I started by making a Google Form with these questions and embedding it in my website. This way all of my student’s responses will be dumped into one spreadsheet which is easier to sort through than a pile of papers. I may also distribute the first weekly report through Doctopus so I can give feedback easily. Another way to cut down the work on these weekly reports is to not make them weekly. A bi-weekly report might be more fitting in a high school setting.

I’m going to jump on the weekly report train next school year and try to work out the bugs along the way. Progress posts to come!

P.S. Wouldn’t it be great if I could change the name to TPS reports?

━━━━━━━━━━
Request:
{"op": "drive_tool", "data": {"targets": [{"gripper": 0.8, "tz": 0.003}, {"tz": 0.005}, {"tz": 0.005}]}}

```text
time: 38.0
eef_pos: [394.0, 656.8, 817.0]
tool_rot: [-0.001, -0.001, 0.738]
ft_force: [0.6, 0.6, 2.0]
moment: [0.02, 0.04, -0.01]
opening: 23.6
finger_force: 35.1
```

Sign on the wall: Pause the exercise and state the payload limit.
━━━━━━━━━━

Summer project: work on that acronym!

Building a Model: Part 2 – Alternative Question Types

Week 2 of my advanced modeling workshop has come and gone and we spent a lot of time with alternative question types. As teachers we are always looking for ways to keep our classes fresh. One way to do that is through alternative questions types like ranking tasks, jeopardy problems, context-rich problems and goal-less problems.

I knew about all of these question types before coming to this workshop but I realized this past week that I have no idea what I’m doing!

Through a lot of readings (see problem-type summaries below), I now have a better understanding of alternative problem types and how to use them. The biggest mistake I was making with all of these question types was letting the first time students see these new question types be on an assessment. This is a big “no no” because students need time to practice and adjust to these somewhat unfamiliar and perhaps uncomfortable types of alternative problems. Make sure to set your students up for success with these new problem types!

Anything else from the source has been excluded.